Tales of superhuman strength have been associated with various drugs over the years, including cocaine in the early 1900s, marijuana in the 1920s and '30s, and PCP (a.k.a. angel dust) in the 1970s and '80s. "The notion that drugs produce superhuman strength is simply not true," says Hart, the Columbia drug expert, who studies the effects of stimulants such as crack cocaine and methamphetamine. "It has never been shown. This is just a continuation of the theme. It should raise red flags for people if they see 'superhuman strength.'"
Like the local reports and earlier national stories from which it draws, the NBC account relies on sources whose work brings them into contact with extreme, nonrepresentative samples of drug users: "An emergency room doctor calls it as 'five-dollar insanity.' A rehab director says it's the 'devil's drug.'… 'I talk to patrol and they say it's every other call some nights…just one after the other, all flakka-related calls,' said Capt. Dana Swisher of the Fort Lauderdale Police Department."

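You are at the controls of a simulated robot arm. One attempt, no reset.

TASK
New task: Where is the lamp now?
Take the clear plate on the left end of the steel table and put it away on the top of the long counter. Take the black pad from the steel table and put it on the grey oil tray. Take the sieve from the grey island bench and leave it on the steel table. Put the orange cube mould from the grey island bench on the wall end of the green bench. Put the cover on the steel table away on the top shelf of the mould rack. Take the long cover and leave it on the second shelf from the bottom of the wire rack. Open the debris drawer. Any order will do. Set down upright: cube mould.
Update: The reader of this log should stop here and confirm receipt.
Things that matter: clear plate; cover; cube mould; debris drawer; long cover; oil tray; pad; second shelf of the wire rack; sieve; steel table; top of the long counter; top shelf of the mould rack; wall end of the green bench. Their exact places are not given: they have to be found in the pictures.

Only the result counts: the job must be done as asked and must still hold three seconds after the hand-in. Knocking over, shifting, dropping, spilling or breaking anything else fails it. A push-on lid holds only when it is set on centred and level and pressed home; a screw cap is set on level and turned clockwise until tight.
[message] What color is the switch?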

These stories recycle the same handful of anecdotes about flakka users who hurt themselves, attacked others, or ran through the streets naked. They present these cases, which were unusual enough to generate TV reports and newspaper headlines, as typical of flakka users, in some cases transforming a single incident into multiple events. In NBC's report, for instance, a guy who got stuck while climbing the fence around the Fort Lauderdale police station last March becomes "users…impaling themselves on fences."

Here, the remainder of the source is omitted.